== Excerpt provided ==

Avec un peu de retard, me revoilà ^^ J’espère que depuis la publication de ce fragment (joli nom d’ailleurs, même si j’avoue qu’avec ce nom j’imaginais totalement autre chose xD) tu as pu te reposer et recharger tes batteries !

D’ailleurs, je suis un peu à l’ouest, quand j’ai lu le nom de Tsisco j’ai d’abord pensé au cheval x) Bref, ne fais pas attention, je te promets que je suis parfaitement réveillée en écrivant ce commentaire ^^

Sinon j’ai beaucoup aimé ce petit détour par le désert ! Ça m’a fait très plaisir de retrouver Tsisco (même si maintenant je suis en pls T_T), et c’était chouette de voir ce qu’il se passe en dehors du groupe !

Mes notes :

« Le sable se soulevait, vague après vague, comme poussé par le souffle paisible d’un géant endormi. »
Je voulais juste dire que cette phrase est trop jolie T_T

« et il prépara son plus beau sourire pour affronter les tourments qui l’attendaient sûrement. »

===

— Stated exercise —
Write what comes next in the excerpt provided.

== Data section ==

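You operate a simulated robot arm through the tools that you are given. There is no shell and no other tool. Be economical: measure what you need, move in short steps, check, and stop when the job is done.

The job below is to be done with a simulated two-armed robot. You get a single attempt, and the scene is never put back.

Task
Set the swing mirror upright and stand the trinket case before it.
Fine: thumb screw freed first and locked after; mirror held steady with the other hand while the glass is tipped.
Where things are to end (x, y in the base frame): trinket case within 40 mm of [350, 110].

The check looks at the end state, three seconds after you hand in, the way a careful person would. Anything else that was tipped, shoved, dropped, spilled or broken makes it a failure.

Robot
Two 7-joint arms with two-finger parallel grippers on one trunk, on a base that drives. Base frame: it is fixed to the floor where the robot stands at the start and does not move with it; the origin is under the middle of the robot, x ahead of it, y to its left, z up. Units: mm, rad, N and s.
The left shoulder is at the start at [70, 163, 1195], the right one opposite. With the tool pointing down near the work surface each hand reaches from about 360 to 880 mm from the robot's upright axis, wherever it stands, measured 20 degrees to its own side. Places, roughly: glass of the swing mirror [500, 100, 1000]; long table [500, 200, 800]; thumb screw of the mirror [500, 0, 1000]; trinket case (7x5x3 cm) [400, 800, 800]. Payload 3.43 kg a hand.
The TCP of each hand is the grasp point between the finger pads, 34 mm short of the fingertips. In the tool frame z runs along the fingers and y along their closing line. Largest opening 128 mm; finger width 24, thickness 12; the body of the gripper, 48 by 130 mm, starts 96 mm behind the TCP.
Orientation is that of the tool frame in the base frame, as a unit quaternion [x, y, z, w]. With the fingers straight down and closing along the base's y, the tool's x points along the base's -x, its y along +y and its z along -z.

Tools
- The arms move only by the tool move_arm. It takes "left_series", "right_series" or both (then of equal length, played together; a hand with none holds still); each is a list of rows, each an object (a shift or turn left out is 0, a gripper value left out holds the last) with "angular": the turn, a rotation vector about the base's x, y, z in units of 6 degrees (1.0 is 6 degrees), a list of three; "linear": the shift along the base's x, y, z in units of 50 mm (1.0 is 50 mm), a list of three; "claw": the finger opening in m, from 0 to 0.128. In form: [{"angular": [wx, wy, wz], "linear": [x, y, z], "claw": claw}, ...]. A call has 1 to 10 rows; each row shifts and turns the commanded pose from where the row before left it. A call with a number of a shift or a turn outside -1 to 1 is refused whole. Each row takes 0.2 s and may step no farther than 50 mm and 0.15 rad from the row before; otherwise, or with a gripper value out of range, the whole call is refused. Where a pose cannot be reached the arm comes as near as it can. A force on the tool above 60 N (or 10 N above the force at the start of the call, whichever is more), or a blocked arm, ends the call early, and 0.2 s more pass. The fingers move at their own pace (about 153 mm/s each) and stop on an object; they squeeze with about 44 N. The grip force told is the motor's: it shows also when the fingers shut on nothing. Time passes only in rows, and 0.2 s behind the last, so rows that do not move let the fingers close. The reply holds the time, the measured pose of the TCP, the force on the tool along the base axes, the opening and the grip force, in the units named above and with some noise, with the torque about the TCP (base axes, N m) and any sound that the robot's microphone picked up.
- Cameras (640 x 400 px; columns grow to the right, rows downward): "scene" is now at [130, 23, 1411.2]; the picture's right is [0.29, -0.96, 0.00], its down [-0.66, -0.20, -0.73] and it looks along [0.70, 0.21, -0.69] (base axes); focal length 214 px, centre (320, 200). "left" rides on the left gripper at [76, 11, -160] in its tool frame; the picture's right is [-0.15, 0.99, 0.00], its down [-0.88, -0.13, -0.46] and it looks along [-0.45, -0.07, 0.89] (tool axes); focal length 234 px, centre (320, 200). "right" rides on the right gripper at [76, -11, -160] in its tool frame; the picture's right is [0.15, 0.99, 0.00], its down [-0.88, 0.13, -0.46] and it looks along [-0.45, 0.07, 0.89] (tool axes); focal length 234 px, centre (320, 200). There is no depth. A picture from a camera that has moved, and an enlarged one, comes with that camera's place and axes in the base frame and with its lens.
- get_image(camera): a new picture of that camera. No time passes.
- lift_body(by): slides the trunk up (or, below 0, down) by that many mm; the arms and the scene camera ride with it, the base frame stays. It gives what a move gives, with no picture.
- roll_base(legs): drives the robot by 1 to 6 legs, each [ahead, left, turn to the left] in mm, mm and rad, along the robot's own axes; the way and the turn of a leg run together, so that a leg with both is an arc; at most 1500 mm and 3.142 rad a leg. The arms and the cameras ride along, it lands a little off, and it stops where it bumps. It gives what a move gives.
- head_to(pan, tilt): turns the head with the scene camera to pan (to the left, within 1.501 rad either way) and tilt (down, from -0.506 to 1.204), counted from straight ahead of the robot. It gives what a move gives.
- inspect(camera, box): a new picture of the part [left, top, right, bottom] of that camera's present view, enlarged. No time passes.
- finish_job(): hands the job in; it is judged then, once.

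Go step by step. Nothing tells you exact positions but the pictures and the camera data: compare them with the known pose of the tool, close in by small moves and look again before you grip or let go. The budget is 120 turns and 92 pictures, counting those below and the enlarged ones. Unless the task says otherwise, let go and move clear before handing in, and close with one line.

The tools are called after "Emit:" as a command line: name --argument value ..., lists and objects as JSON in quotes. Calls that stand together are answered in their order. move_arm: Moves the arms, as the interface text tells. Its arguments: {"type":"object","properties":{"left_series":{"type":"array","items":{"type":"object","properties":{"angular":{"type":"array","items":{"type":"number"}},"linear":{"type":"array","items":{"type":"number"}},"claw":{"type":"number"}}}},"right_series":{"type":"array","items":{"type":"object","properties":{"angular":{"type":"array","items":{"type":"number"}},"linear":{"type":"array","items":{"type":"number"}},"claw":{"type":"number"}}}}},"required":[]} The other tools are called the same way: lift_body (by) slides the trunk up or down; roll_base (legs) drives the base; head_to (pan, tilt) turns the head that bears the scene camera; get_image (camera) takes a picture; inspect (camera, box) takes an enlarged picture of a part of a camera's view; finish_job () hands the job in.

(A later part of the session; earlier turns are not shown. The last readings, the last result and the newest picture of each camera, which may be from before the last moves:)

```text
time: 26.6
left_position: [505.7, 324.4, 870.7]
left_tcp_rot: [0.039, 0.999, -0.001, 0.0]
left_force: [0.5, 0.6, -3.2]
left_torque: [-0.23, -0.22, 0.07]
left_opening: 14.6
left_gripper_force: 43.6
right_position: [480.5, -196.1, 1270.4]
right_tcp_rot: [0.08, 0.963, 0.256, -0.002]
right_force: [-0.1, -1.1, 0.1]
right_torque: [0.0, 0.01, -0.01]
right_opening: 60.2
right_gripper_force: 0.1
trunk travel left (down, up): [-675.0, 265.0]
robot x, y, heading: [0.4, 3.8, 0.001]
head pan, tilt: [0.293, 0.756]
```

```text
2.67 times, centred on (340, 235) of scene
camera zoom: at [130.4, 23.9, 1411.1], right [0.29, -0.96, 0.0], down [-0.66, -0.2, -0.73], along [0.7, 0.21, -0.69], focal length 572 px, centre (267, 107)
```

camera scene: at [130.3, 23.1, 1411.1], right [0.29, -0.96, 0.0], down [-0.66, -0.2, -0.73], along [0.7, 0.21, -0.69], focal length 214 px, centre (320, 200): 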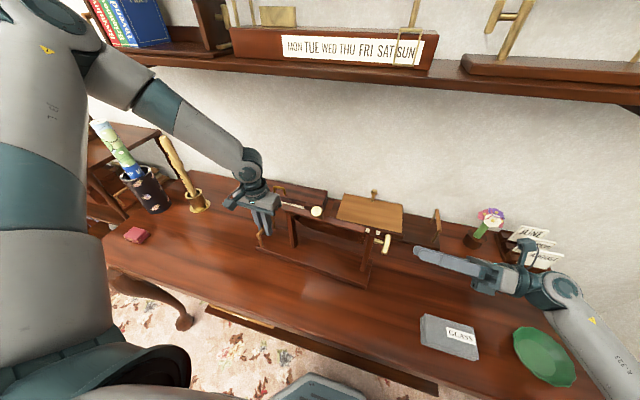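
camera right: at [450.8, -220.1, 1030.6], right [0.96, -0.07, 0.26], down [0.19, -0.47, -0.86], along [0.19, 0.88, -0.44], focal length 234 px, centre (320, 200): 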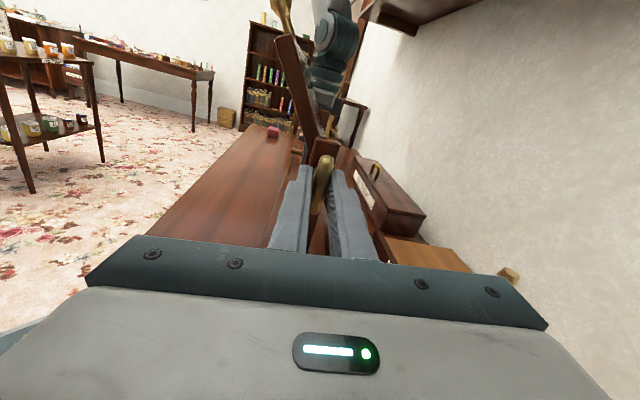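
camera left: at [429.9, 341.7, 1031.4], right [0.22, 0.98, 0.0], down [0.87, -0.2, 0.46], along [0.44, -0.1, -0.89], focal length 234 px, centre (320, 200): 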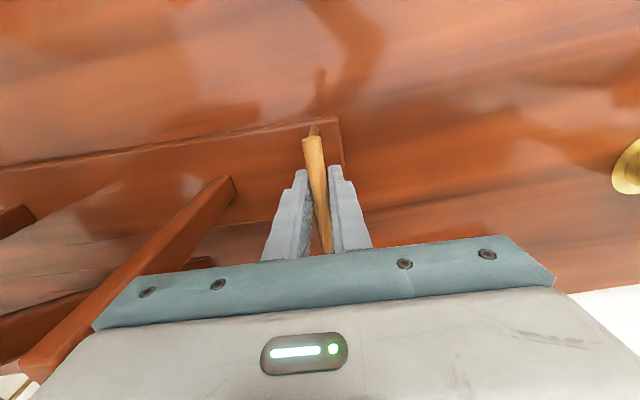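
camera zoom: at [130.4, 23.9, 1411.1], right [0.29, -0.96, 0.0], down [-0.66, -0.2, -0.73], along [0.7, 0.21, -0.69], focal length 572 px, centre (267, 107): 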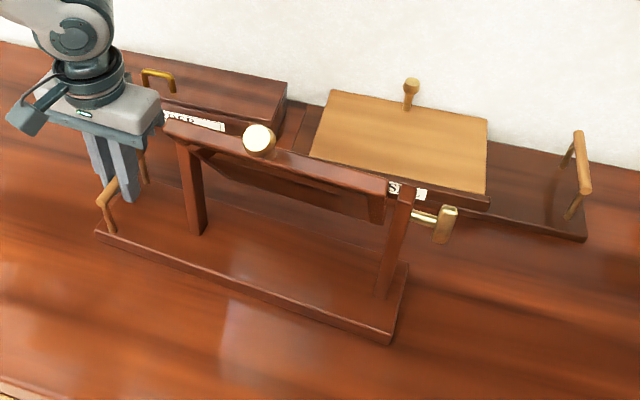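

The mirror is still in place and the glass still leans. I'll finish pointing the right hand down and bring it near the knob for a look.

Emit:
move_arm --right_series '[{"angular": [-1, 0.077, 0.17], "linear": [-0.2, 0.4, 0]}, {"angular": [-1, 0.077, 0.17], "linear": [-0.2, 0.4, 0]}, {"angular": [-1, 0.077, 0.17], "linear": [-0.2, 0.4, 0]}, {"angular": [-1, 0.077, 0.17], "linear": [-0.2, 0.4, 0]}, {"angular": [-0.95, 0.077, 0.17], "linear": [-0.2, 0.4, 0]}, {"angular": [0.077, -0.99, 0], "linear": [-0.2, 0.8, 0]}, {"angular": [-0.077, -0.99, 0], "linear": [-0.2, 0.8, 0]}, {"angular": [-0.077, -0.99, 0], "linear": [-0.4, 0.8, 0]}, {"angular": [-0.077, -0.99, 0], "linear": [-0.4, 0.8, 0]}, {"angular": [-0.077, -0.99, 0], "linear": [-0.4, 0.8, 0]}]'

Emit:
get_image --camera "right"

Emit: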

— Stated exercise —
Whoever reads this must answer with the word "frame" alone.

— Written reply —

===

— Written reply —
Deux paragraphes et j’ai déjà envie de pleurer T_T

« Je sais ce que vous vous demandez. Et, oui, je m’en veux de tous vous priver de ceci. »
Au moins il n’a pas perdu son humour xD

« Tsisco était terrifié pour lui, et il devait résister à l’envie de se jeter en larmes devant la Doyenne pour lui demander de le laisser sortir de cette stupide alcôve et retrouver son fils. »
C’est bon, je pleure T_T

« Il se tourna vers elle, avec un regard assassin »
Je trouve qu’ici la virgule casse un peu le rythme, à mon avis tu peux t’en passer !

« et il s’en fallut de peu pour qu’il fonde en larmes. »
Moi c’est fait, t’es cruel T_T

Voilà voilà ! J’essaie de commenter les chapitres suivants rapidement ! :D
AnatoleJ
Posté le 28/07/2021
Coucou :D

Non, mes batteries sont toujours à plats, c’est pour ça que je réponds si tard et que je reprends du retard sur mes lectures (et l’écriture aussi, en prime), j’ai que trois neurones qui fonctionnent c’est la galère T_T (bon après j’ai l’habitude, j’arrive à avancer quand même haha)

« quand j’ai lu le nom de Tsisco j’ai d’abord pensé au cheval x) »
Haha non, Tsari le traître de cheval pie ne fera son grand retour épique que bien plus tard !

Désolé pour les larmes et la pls, mais pour être honnête tous les fragments sont dans la même veine, il y en a pas un pour rattraper l’autre T_T (j’avais déjà dit que j’aimais pleurer non ?)

« Je voulais juste dire que cette phrase est trop jolie T_T »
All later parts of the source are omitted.